While I tried to persuade him otherwise, Yeoh was quite adamant that the corporation be left unidentified. If it were my own skin under the knife I'd have taken my chances -- but insofar as there may be repercussions for Lost Generation Space, I defer to their wishes. Managing a cultural space, with so little clout and an array of potential threats, is understandably difficult.

Whether such fear or lack of fortitude on the part of the organisers is justified, however, is up for debate. In this case, the artists' desire for evasion is an unintentional part of their overall statement. Is this silence is at cross-purposes to that statement? That's up to you to decide.

"Bangun" did no harm, and this is something that I tried to outline in the course of the article -- in fact, I'd contend that the exhibition, with its stated aims, did too little of anything.

As for memory, you are absolutely correct.

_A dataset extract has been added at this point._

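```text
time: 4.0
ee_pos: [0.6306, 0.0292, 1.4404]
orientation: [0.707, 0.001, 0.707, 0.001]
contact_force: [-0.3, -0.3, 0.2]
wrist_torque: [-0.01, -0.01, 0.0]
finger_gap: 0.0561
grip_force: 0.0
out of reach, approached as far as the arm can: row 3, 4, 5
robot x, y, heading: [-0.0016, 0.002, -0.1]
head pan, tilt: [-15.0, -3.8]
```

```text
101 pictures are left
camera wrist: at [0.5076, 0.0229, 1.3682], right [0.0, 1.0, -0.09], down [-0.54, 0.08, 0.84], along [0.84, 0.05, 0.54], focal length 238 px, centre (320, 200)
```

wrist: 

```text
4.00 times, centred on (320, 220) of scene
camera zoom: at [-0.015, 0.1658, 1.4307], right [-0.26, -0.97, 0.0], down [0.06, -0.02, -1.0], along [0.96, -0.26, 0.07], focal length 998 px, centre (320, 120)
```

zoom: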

Anyone who's had the privilege of seeing Lost Generation Space's vacant neighbour would immediately know that it has played host to "trepassers" of all kinds: wild animals, plant life, vagabonds and graffiti artists. It's owners only mind, now, because a group of people has deigned to bring attention to what they were going in this otherwise wasted space.

Personally, I think that "something wants to be forgotten and the corporation is here to make sure we don't remember," is a needlessly ominous suspicion. After all, the very fact that an embarrassed entity, just because it has traction of whatever kind, may cover up morally-criminal neglect with a blanket of fear and legalese is sinister enough.

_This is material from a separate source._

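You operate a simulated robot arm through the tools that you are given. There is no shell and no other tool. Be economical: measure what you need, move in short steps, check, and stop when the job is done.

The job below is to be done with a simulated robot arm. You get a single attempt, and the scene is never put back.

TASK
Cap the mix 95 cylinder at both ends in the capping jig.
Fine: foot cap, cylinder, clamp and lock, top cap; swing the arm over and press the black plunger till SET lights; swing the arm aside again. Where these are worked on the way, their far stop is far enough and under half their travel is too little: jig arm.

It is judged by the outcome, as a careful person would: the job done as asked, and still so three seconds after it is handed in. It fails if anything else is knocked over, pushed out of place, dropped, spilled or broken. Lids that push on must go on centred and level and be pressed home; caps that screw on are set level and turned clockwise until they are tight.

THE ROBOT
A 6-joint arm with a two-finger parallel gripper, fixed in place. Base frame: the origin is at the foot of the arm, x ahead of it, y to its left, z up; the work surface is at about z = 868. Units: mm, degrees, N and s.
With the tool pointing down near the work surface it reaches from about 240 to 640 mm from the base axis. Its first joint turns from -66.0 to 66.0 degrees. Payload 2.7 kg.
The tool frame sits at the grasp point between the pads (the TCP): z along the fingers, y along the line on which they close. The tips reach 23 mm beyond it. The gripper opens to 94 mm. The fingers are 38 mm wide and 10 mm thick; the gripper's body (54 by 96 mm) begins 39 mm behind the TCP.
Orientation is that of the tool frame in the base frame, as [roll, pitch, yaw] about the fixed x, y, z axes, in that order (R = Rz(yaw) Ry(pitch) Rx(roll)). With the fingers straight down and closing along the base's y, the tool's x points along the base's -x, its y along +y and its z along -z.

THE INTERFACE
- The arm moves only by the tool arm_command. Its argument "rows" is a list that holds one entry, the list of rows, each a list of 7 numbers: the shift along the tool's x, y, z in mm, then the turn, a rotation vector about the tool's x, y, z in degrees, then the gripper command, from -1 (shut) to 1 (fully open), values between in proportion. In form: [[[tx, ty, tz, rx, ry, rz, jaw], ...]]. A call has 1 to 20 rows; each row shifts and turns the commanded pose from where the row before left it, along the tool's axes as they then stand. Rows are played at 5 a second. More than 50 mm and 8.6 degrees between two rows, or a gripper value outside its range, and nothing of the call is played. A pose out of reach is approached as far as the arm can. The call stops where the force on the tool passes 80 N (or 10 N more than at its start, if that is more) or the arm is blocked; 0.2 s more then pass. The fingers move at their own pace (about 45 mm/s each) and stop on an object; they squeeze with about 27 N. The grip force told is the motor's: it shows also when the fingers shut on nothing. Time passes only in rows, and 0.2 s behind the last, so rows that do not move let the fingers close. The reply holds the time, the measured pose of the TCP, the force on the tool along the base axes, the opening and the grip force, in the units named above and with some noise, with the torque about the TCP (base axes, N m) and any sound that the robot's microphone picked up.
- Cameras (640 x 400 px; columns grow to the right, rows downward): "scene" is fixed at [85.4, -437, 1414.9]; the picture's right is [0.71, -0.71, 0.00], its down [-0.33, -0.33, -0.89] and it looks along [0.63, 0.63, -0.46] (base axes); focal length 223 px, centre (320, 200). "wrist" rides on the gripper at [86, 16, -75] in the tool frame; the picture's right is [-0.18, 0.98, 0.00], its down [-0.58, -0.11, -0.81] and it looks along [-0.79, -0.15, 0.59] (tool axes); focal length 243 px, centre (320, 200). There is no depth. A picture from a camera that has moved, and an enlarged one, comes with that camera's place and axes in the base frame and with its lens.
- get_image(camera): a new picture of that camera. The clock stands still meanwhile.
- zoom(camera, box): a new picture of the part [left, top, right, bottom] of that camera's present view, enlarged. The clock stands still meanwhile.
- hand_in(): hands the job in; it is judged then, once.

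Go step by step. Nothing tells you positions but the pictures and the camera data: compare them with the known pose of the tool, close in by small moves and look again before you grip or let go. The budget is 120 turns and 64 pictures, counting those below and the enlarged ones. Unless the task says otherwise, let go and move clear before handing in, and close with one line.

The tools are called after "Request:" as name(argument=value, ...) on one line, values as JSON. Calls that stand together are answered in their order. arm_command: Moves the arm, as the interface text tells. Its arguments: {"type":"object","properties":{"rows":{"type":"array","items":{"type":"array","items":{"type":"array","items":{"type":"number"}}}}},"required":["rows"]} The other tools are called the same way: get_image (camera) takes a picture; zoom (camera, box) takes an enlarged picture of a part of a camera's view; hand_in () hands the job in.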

(As for the text book simile, tak kena lah. The sin of Sejarah, as a subject taught in schools, is worse: the wholesale misrepresentation / rewriting of historical reality.)

 

posted by Pang, Sat 16.02.200800:59:39 AM
Is it a secret who owns the building -- when it appears the organisers had no problem contacting the corporation which looks after the interest of the owner? What law may you be breaking in naming the late uncle who owned a house that exists in public space? Why such an easy surrender from the journalist?

No doubt the artists have trespassed, but have they done actual damage to the property? All they did was turn an abandoned building into art -- a little irreverent or a little lame depending on whether you like the art. And if anything was in danger, it was the audience in constant peril of falling or be fallen upon. Come on, imagine the building before the artists -- it appears that the owners themselves had done more damage to the building when they left it to rot all these years.

So the whole bullying exercise -- of chasing the artists away, putting up security, asking artists to remove their art -- does not appear to me like it was about preventing trespassing. It appears like it was about preventing memory. Something wants to be forgotten and the corporation is here to make sure we don't remember. Sounds like the Malaysian history text book!

 

posted by Zedeck Siew, Fri 15.02.200820:16:59 PM
Hello Andrew:

What a shame! Damn geography.


However, as far as I was aware, all of Lost Generation Space's fliers and notices -- as well as "Bangun" 's entry in the Kakiseni listings -- gave the exhibition's location accurately as being in Robson Heights ...

 

posted by Andrew Hwang, Fri 15.02.200818:19:05 PM
Incidentally, the venue was not in the Taman Seputeh area (please note the correct spelling) but in Bukit Robson. Some people I know were looking out for the venue in Taman Seputeh but could not find it.

 

posted by Karcy, Thu 14.02.200817:48:54 PM
Readers say: (Good post)
I loved the exhibition, and loved your write-up of it. I'm amused about your mention of the sealed off library; I was one of those people who did not step into it. I'm such a conservative.